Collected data
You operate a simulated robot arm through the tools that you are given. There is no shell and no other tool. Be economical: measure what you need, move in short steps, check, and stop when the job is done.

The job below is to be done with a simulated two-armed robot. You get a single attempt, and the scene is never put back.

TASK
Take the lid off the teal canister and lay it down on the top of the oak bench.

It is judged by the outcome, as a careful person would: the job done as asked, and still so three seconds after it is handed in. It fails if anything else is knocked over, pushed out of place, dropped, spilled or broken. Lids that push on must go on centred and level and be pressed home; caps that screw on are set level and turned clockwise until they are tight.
* * *
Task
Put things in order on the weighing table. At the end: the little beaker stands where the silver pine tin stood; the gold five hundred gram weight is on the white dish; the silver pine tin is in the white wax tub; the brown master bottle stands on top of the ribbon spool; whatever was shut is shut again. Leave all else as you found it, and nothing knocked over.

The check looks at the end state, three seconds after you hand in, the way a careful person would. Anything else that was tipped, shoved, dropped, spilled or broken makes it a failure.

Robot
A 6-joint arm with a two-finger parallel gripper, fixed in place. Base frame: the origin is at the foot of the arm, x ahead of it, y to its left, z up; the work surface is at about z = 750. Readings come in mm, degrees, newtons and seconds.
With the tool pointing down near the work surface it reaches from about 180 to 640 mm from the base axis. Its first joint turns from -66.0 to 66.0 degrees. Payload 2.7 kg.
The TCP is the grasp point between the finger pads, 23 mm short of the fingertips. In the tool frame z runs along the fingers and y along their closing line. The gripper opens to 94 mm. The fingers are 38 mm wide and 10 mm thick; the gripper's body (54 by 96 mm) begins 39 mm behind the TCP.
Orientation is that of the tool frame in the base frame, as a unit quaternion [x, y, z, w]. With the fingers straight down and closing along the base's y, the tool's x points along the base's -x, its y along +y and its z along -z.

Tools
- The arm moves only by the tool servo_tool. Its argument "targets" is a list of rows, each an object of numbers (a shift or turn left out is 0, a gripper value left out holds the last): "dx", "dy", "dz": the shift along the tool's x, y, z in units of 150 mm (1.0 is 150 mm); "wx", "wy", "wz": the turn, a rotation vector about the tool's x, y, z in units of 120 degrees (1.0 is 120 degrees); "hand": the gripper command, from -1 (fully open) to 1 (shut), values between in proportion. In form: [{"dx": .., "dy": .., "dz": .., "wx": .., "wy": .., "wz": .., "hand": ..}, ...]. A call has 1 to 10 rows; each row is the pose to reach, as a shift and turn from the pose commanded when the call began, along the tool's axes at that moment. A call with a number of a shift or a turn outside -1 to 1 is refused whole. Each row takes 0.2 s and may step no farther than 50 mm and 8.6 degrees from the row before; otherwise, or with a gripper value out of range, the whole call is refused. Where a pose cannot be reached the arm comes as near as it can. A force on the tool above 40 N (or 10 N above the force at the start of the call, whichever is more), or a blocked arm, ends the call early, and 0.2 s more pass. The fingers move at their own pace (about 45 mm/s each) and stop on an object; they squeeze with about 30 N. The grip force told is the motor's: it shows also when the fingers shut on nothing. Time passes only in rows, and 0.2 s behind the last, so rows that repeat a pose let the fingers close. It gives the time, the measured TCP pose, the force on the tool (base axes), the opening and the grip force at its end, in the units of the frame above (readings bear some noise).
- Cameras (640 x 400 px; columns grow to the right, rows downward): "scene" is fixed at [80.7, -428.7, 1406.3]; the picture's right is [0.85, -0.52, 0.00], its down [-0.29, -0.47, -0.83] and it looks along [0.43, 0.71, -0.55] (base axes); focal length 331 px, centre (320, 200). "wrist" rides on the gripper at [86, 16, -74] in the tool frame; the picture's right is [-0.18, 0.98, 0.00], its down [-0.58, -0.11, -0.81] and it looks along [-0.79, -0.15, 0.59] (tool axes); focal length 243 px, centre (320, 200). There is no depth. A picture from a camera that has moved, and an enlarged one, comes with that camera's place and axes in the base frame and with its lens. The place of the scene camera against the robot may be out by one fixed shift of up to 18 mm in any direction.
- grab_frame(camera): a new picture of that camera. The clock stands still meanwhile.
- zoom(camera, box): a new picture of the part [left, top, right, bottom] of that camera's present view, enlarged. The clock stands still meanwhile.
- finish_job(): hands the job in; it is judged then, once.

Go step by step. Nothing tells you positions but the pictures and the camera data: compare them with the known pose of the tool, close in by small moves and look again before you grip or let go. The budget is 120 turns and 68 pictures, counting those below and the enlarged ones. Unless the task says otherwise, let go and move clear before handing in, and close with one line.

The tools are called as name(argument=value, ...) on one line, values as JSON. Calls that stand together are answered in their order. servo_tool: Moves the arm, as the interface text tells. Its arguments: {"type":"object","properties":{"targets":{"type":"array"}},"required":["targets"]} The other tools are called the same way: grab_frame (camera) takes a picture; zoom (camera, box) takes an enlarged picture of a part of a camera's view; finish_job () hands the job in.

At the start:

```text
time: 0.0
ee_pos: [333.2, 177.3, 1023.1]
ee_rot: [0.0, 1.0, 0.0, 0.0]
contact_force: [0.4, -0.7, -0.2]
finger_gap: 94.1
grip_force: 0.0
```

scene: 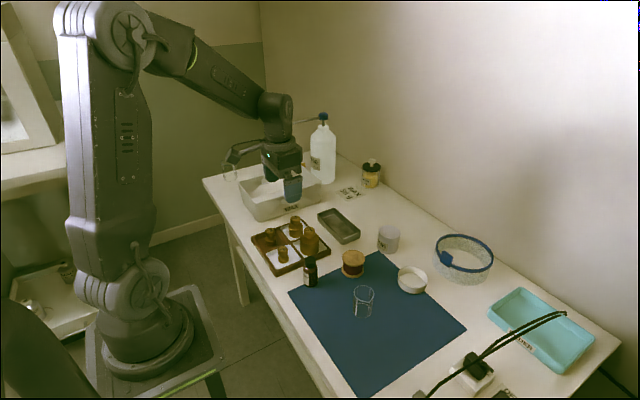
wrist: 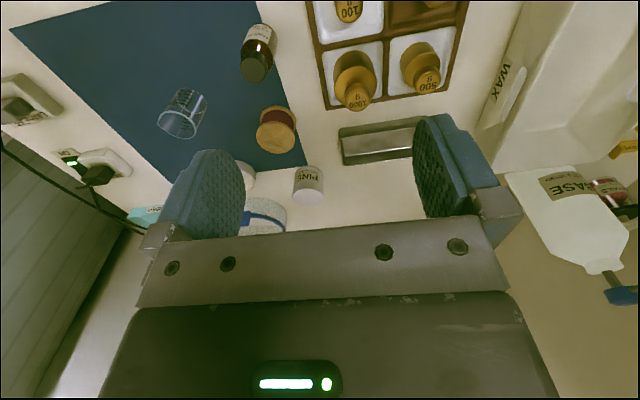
* * *
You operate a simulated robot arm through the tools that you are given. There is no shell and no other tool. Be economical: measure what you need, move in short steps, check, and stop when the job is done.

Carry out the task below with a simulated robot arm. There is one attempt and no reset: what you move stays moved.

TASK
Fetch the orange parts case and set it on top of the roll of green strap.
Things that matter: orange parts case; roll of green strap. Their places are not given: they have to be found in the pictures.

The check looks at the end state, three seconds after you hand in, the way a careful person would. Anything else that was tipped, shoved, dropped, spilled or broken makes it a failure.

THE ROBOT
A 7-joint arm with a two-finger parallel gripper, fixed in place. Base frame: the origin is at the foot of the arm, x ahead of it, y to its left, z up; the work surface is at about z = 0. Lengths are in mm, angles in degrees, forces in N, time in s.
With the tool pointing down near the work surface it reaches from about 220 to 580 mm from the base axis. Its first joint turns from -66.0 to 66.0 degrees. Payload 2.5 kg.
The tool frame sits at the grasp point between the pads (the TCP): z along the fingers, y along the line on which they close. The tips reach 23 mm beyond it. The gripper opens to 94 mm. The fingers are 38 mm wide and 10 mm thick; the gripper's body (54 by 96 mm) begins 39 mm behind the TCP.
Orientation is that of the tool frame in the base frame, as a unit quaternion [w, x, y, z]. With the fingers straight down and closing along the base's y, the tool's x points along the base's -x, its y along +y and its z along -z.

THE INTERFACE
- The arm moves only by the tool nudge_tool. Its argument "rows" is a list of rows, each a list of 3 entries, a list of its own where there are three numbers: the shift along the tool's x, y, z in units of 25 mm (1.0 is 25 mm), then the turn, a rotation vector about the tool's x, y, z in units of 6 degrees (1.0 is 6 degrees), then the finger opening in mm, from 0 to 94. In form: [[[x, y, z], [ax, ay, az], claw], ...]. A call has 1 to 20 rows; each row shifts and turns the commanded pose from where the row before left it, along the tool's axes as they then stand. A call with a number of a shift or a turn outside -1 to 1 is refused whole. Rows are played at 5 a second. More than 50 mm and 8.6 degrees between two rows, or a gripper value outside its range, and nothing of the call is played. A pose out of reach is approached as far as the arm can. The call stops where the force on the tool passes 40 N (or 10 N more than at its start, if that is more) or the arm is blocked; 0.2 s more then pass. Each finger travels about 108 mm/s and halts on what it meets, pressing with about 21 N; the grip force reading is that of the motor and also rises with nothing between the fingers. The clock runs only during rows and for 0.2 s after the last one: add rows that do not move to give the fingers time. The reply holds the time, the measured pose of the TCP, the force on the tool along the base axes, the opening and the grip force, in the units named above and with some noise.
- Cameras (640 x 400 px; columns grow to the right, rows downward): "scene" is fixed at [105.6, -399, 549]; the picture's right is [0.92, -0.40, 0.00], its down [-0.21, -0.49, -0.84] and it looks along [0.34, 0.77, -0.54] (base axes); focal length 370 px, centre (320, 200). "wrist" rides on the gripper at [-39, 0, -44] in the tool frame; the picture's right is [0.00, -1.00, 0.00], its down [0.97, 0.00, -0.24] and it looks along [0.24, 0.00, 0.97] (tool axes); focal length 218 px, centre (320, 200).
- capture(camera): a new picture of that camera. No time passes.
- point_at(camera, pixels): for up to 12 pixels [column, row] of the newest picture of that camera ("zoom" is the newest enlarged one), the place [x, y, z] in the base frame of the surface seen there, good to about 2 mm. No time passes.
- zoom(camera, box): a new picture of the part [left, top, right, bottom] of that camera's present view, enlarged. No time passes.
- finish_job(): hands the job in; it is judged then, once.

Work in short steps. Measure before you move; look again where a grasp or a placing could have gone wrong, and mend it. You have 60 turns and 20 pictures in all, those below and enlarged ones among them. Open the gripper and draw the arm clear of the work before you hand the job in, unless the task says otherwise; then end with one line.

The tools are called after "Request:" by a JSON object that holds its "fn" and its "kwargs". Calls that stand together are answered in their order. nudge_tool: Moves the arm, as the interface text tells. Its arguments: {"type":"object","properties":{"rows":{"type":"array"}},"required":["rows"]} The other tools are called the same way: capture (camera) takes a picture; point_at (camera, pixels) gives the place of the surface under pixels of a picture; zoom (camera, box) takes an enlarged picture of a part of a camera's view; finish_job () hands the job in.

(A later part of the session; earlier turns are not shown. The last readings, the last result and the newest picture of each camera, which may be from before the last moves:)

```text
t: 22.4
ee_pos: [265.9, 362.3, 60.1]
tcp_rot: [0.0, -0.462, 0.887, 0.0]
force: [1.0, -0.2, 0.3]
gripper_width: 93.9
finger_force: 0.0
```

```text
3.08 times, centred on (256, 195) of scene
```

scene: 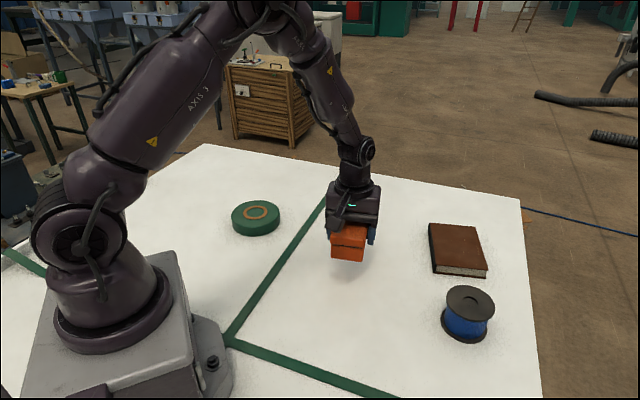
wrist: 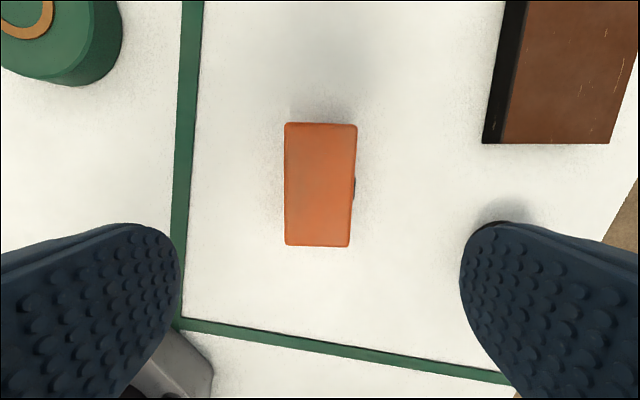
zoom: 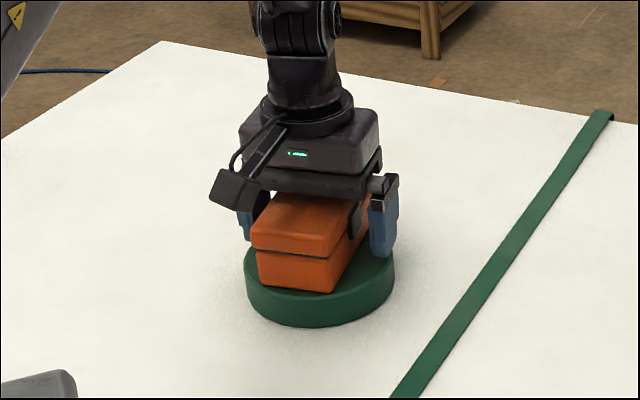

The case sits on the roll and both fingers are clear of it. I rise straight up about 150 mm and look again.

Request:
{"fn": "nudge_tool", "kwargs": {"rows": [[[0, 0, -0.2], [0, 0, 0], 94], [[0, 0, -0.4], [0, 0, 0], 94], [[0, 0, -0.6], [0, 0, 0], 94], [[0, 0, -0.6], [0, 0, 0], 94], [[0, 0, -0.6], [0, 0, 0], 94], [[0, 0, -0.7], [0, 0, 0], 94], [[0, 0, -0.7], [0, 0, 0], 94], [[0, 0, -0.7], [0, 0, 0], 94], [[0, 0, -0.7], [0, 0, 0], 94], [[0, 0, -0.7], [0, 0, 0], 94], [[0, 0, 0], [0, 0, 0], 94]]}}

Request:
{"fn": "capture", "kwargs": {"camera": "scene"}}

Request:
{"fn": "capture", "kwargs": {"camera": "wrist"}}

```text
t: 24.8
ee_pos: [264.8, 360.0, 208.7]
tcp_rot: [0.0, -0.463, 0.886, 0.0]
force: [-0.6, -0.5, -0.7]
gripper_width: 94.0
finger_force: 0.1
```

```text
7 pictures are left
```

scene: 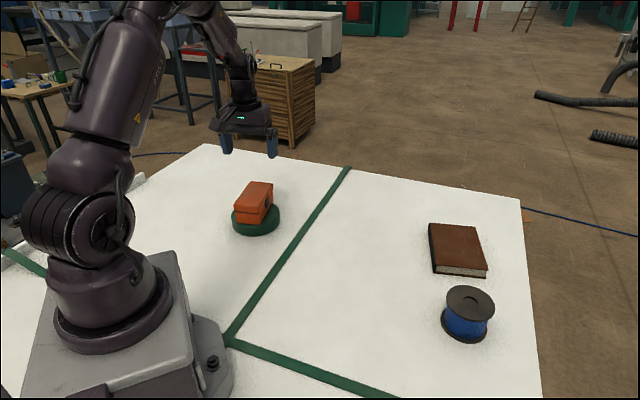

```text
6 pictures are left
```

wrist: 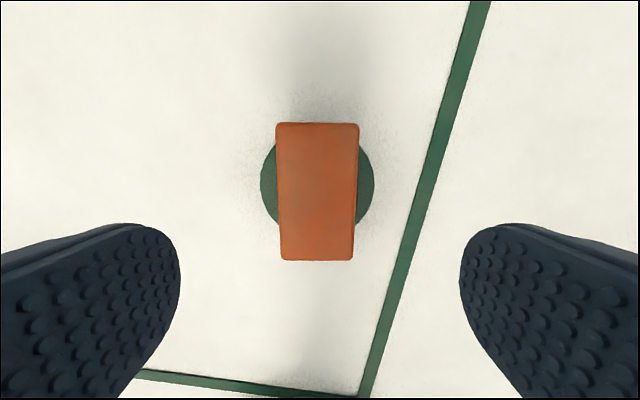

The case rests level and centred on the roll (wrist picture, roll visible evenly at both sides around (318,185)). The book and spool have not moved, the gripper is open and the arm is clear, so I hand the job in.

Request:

> [The problem]
Locate the word "still" in the entries, and copy every line where it is found.

> [Result of the task]
It is judged by the outcome, as a careful person would: the job done as asked, and still so three seconds after it is handed in. It fails if anything else is knocked over, pushed out of place, dropped, spilled or broken. Lids that push on must go on centred and level and be pressed home; caps that screw on are set level and turned clockwise until they are tight.
- grab_frame(camera): a new picture of that camera. The clock stands still meanwhile.
- zoom(camera, box): a new picture of the part [left, top, right, bottom] of that camera's present view, enlarged. The clock stands still meanwhile.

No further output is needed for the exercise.